+++ PROVIDED TEXT +++

I am trying to estimate the amount of federal and state tax in my early retirement budget. I used an online calculator from H&R Block to do the federal tax estimate. I assumed that 15% of my retired early income would come from bond interest, 60% came from dividends and 25% would come from long term capital gains.

I ended up with 3.98% effective federal tax rate and a 2.92% effective state tax rate (I used New Jersey as the residence state). If these estimates are a good approximation of my federal and state tax liability during early retirement, I can then add these tax numbers to my cost of living budget to obtain an accurate estimate of my annual cost when I retire early.

Based on your experience in early retirement, or your own planning for a future early retirement, do these effective federal and state tax percentage estimates sound about right to you?

Thank you for your advice.
 
You are aware that any savings in a tax-deferred account (e.g. IRA, 401k) will be taxed as ordinary income, (even if it is from dividends, gains, etc.) when you withdraw it, right?
 
This is pretty much a hopeless undertaking for many different reasons.

Better IMO to jsut do few projections on your income, and see how much tax you would pay, then add that to your living expenses. All parts of your equation will be moving- tax rates, apportionment of rates to different income categories, inflation rates which willy-nilly boost real taxation, market results and interst rates which affect where your income will fall ina given year. I have been a taxpayer for over 50 years, and everything changes whenever they want to change it.


One thing I think we can count on- rates will rise, even nominal rates, and the special treatment of dividends will disappear. That is a relic of "the ownership society". How long since you have heard about that?

We are closer now to "the expropriation society".

Ha
 
You are aware that any savings in a tax-deferred account (e.g. IRA, 401k) will be taxed as ordinary income, (even if it is from dividends, gains, etc.) when you withdraw it, right?

The tax calculator that I used from H&R Block did not distinguish between income from tax-deferred or taxable accounts, but I assume any tax rate differences would be built into the tax estimator/calculator. Thanks!
 
This is pretty much a hopeless undertaking for many different reasons.

+++ RECORDED INFORMATION +++

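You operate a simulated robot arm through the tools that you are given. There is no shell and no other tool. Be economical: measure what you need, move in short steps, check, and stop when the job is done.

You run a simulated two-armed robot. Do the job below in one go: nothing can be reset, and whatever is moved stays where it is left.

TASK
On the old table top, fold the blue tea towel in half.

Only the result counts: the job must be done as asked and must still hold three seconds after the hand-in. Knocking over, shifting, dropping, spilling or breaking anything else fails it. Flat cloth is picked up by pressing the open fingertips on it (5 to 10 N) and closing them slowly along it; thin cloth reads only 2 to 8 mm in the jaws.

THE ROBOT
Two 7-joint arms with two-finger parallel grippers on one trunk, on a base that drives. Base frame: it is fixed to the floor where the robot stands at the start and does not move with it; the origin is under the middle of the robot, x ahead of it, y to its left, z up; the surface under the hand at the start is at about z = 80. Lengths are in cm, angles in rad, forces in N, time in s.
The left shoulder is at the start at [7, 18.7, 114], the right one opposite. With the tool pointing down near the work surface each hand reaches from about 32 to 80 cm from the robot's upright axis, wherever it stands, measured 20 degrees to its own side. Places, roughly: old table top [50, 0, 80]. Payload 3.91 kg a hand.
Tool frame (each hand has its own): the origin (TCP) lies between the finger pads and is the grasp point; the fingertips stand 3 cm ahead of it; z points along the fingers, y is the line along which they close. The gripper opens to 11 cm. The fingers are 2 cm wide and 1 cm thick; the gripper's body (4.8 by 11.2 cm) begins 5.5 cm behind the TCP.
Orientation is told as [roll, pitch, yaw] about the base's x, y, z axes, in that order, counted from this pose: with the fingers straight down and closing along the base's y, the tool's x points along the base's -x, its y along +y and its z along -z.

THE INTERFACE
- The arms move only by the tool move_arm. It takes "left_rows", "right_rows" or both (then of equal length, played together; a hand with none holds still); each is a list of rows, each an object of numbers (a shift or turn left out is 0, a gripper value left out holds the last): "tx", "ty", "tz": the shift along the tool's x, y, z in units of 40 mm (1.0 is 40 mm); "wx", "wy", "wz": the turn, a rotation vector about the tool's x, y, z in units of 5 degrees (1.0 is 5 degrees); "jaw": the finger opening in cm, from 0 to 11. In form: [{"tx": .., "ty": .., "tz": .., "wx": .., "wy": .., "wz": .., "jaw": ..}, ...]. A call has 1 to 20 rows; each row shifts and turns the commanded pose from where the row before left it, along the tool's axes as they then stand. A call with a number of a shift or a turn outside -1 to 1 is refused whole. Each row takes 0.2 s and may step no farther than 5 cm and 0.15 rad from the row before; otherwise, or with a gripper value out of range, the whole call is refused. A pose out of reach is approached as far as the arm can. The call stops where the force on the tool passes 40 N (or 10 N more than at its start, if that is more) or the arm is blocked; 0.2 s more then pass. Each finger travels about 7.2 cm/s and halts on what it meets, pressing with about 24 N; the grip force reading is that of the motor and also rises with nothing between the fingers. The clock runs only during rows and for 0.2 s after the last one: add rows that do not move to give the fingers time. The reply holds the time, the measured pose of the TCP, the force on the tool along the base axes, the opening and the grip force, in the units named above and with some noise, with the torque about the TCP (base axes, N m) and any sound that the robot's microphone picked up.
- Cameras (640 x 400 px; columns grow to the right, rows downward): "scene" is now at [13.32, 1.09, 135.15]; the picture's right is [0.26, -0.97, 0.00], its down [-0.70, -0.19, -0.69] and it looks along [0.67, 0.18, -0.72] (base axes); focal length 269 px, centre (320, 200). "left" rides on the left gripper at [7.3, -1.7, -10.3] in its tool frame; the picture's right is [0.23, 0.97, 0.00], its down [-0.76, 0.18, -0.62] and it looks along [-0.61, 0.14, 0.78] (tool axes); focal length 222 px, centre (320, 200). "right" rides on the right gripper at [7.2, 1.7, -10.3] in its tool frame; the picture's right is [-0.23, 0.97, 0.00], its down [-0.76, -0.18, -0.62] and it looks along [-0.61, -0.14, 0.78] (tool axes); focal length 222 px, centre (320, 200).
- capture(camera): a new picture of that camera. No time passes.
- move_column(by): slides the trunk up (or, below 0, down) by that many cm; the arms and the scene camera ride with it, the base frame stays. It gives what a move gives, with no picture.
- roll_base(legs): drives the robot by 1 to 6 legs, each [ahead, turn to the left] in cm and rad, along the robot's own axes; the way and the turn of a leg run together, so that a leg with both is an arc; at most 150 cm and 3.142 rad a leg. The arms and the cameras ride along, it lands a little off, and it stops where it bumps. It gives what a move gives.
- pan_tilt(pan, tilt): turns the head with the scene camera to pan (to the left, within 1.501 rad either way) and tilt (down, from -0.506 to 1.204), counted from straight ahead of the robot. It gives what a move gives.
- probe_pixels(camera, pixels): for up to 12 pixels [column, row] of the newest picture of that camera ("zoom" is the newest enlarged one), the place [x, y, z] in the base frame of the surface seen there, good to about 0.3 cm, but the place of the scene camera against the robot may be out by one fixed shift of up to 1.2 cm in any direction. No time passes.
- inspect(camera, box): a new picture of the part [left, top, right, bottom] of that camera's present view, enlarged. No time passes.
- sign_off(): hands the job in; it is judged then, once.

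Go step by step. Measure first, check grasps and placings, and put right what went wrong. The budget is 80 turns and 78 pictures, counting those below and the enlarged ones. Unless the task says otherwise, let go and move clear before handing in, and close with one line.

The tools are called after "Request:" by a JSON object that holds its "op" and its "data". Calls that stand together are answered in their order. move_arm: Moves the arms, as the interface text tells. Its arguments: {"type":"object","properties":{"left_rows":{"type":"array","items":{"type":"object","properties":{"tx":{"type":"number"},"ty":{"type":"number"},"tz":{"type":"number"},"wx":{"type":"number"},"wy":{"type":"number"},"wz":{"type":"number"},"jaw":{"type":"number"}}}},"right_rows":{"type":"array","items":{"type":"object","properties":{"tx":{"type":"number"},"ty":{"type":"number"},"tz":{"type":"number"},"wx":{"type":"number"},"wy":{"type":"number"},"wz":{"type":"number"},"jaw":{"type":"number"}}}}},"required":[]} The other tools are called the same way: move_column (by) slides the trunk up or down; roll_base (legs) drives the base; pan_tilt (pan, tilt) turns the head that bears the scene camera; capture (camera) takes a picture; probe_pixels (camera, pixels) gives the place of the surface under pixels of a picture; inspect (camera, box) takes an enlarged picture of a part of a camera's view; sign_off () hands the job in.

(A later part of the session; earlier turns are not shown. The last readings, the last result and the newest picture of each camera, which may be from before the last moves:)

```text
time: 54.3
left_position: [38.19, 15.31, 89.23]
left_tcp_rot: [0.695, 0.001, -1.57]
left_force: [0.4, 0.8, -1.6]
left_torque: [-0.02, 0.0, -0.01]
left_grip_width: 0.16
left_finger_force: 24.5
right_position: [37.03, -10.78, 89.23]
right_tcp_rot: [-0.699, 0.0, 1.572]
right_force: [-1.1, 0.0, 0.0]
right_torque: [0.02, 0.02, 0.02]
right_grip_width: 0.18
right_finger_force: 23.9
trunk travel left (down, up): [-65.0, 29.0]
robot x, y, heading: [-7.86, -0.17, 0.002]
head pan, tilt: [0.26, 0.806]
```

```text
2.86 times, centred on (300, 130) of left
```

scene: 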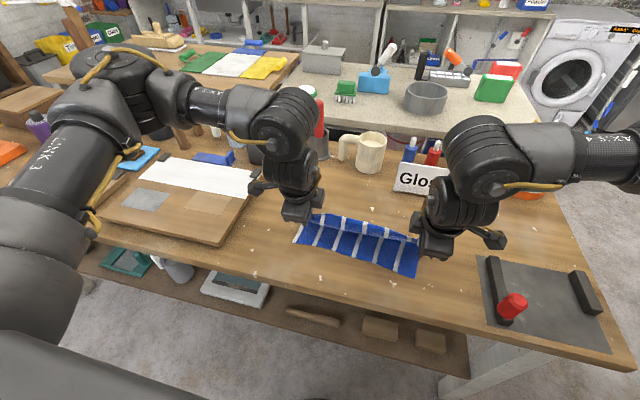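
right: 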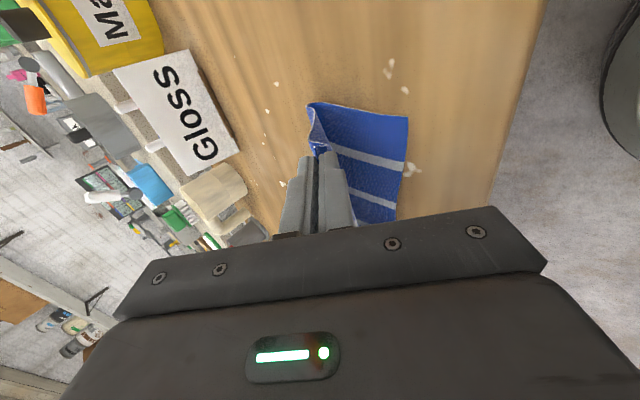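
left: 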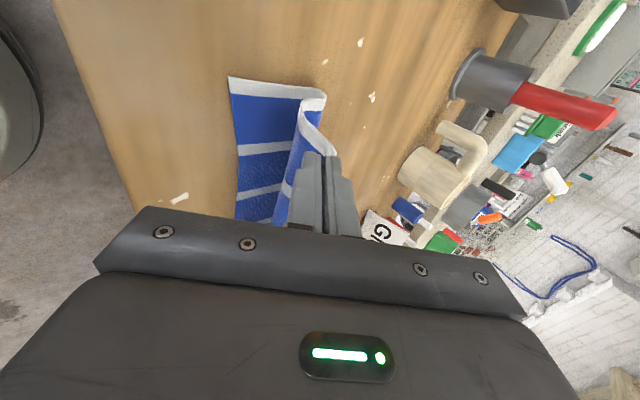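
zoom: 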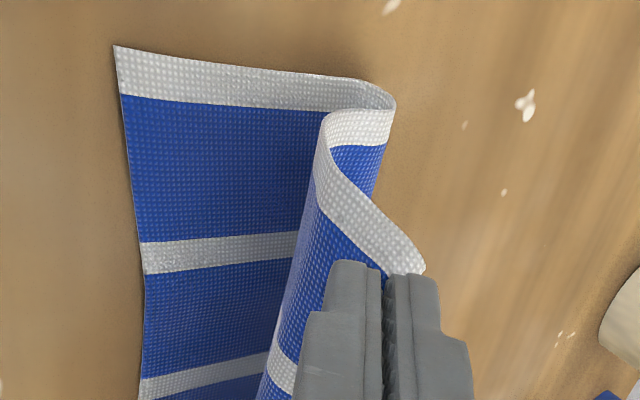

+++

## WHAT THIS TASK INVOLVES:
Please continue the provided text.

## RESPONSE TO THE TASK:
Better IMO to jsut do few projections on your income, and see how much tax you would pay, then add that to your living expenses. All parts of your equation will be moving- tax rates, apportionment of rates to different income categories, inflation rates which willy-nilly boost real taxation, market results and interst rates which affect where your income will fall ina given year. I have been a taxpayer for over 50 years, and everything changes whenever they want to change it.


One thing I think we can count on- rates will rise, even nominal rates, and the special treatment of dividends will disappear. That is a relic of "the ownership society". How long since you have heard about that?

We are closer now to "the expropriation society".

Ha

I did do a projection based on my estimated annual cost of living in early retirement. Instead of using income from wages, I just characterized my income as coming from dividends, interest and long term capital gains. I was just surprised that the effective federal and state tax rates were as low as they were- 3.98% federal and 2.92% state. My current effective tax rates as a wage earner are much higher than those rates.

I just wondered what other people's experiences were on this tax issue in early retirement. Thanks!
 
Would you mind just using 4% and 3% for your tax rate? Three significant digits makes it read like you really believe those numbers are accurate. Maybe even haha will calm down with one significant digit.

I like to use Intuit's Taxcaster.

I'm surprised your tax rate is not 0%. What happened?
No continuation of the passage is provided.